§ **Exercise brief**:
Write the material out again, line by line, exactly as it is.
--- Begin ---
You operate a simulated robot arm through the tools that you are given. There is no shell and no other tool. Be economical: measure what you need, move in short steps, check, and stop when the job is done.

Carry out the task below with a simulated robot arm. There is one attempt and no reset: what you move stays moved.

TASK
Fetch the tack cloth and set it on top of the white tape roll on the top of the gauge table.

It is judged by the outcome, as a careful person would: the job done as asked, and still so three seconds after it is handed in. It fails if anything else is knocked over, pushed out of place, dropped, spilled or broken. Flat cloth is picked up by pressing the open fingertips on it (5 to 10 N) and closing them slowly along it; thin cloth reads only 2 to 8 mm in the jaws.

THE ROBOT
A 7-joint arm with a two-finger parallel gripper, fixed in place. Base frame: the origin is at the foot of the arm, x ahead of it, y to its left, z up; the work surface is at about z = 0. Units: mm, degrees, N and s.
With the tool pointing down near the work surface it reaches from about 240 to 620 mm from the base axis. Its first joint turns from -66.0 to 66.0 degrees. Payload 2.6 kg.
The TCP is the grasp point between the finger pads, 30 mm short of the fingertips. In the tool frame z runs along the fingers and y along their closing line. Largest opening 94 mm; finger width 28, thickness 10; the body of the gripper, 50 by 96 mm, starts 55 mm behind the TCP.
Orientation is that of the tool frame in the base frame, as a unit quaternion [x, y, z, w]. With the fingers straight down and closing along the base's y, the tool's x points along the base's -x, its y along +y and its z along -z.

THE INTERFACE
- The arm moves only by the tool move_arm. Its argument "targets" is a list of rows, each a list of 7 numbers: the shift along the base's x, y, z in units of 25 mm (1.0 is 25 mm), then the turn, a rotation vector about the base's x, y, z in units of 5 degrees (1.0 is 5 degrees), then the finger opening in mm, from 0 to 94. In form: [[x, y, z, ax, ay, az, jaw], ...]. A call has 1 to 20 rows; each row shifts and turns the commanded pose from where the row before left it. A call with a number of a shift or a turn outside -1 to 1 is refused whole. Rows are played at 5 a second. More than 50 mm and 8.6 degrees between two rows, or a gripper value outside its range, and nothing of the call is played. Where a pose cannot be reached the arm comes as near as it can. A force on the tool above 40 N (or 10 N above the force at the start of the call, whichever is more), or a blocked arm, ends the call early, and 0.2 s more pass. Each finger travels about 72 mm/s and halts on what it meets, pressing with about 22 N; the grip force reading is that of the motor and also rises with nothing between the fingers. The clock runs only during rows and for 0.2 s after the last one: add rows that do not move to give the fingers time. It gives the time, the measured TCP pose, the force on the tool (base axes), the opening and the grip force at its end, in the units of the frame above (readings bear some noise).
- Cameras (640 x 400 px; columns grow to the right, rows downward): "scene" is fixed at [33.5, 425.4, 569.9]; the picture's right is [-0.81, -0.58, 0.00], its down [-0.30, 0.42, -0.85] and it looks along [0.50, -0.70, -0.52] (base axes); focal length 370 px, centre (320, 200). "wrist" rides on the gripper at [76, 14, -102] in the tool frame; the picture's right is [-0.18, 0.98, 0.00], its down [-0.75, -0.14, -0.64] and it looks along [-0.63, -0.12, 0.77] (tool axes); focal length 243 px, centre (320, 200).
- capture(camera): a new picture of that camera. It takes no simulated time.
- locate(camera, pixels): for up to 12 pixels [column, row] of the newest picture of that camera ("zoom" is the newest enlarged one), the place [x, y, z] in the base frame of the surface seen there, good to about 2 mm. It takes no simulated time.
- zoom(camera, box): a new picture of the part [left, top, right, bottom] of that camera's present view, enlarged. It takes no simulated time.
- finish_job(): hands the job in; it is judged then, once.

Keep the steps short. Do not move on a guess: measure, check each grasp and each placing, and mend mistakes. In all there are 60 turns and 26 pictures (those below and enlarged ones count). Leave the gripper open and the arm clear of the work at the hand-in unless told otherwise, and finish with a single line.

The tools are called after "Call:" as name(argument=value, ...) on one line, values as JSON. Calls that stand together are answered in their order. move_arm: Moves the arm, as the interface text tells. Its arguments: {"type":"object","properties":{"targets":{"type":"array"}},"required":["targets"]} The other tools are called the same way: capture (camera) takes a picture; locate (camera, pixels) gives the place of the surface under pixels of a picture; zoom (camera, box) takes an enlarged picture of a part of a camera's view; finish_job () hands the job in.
--- End ---
§ **Problem solution**:
You operate a simulated robot arm through the tools that you are given. There is no shell and no other tool. Be economical: measure what you need, move in short steps, check, and stop when the job is done.

Carry out the task below with a simulated robot arm. There is one attempt and no reset: what you move stays moved.

TASK
Fetch the tack cloth and set it on top of the white tape roll on the top of the gauge table.

It is judged by the outcome, as a careful person would: the job done as asked, and still so three seconds after it is handed in. It fails if anything else is knocked over, pushed out of place, dropped, spilled or broken. Flat cloth is picked up by pressing the open fingertips on it (5 to 10 N) and closing them slowly along it; thin cloth reads only 2 to 8 mm in the jaws.

THE ROBOT
A 7-joint arm with a two-finger parallel gripper, fixed in place. Base frame: the origin is at the foot of the arm, x ahead of it, y to its left, z up; the work surface is at about z = 0. Units: mm, degrees, N and s.
With the tool pointing down near the work surface it reaches from about 240 to 620 mm from the base axis. Its first joint turns from -66.0 to 66.0 degrees. Payload 2.6 kg.
The TCP is the grasp point between the finger pads, 30 mm short of the fingertips. In the tool frame z runs along the fingers and y along their closing line. Largest opening 94 mm; finger width 28, thickness 10; the body of the gripper, 50 by 96 mm, starts 55 mm behind the TCP.
Orientation is that of the tool frame in the base frame, as a unit quaternion [x, y, z, w]. With the fingers straight down and closing along the base's y, the tool's x points along the base's -x, its y along +y and its z along -z.

THE INTERFACE
- The arm moves only by the tool move_arm. Its argument "targets" is a list of rows, each a list of 7 numbers: the shift along the base's x, y, z in units of 25 mm (1.0 is 25 mm), then the turn, a rotation vector about the base's x, y, z in units of 5 degrees (1.0 is 5 degrees), then the finger opening in mm, from 0 to 94. In form: [[x, y, z, ax, ay, az, jaw], ...]. A call has 1 to 20 rows; each row shifts and turns the commanded pose from where the row before left it. A call with a number of a shift or a turn outside -1 to 1 is refused whole. Rows are played at 5 a second. More than 50 mm and 8.6 degrees between two rows, or a gripper value outside its range, and nothing of the call is played. Where a pose cannot be reached the arm comes as near as it can. A force on the tool above 40 N (or 10 N above the force at the start of the call, whichever is more), or a blocked arm, ends the call early, and 0.2 s more pass. Each finger travels about 72 mm/s and halts on what it meets, pressing with about 22 N; the grip force reading is that of the motor and also rises with nothing between the fingers. The clock runs only during rows and for 0.2 s after the last one: add rows that do not move to give the fingers time. It gives the time, the measured TCP pose, the force on the tool (base axes), the opening and the grip force at its end, in the units of the frame above (readings bear some noise).
- Cameras (640 x 400 px; columns grow to the right, rows downward): "scene" is fixed at [33.5, 425.4, 569.9]; the picture's right is [-0.81, -0.58, 0.00], its down [-0.30, 0.42, -0.85] and it looks along [0.50, -0.70, -0.52] (base axes); focal length 370 px, centre (320, 200). "wrist" rides on the gripper at [76, 14, -102] in the tool frame; the picture's right is [-0.18, 0.98, 0.00], its down [-0.75, -0.14, -0.64] and it looks along [-0.63, -0.12, 0.77] (tool axes); focal length 243 px, centre (320, 200).
- capture(camera): a new picture of that camera. It takes no simulated time.
- locate(camera, pixels): for up to 12 pixels [column, row] of the newest picture of that camera ("zoom" is the newest enlarged one), the place [x, y, z] in the base frame of the surface seen there, good to about 2 mm. It takes no simulated time.
- zoom(camera, box): a new picture of the part [left, top, right, bottom] of that camera's present view, enlarged. It takes no simulated time.
- finish_job(): hands the job in; it is judged then, once.

Keep the steps short. Do not move on a guess: measure, check each grasp and each placing, and mend mistakes. In all there are 60 turns and 26 pictures (those below and enlarged ones count). Leave the gripper open and the arm clear of the work at the hand-in unless told otherwise, and finish with a single line.

The tools are called after "Call:" as name(argument=value, ...) on one line, values as JSON. Calls that stand together are answered in their order. move_arm: Moves the arm, as the interface text tells. Its arguments: {"type":"object","properties":{"targets":{"type":"array"}},"required":["targets"]} The other tools are called the same way: capture (camera) takes a picture; locate (camera, pixels) gives the place of the surface under pixels of a picture; zoom (camera, box) takes an enlarged picture of a part of a camera's view; finish_job () hands the job in.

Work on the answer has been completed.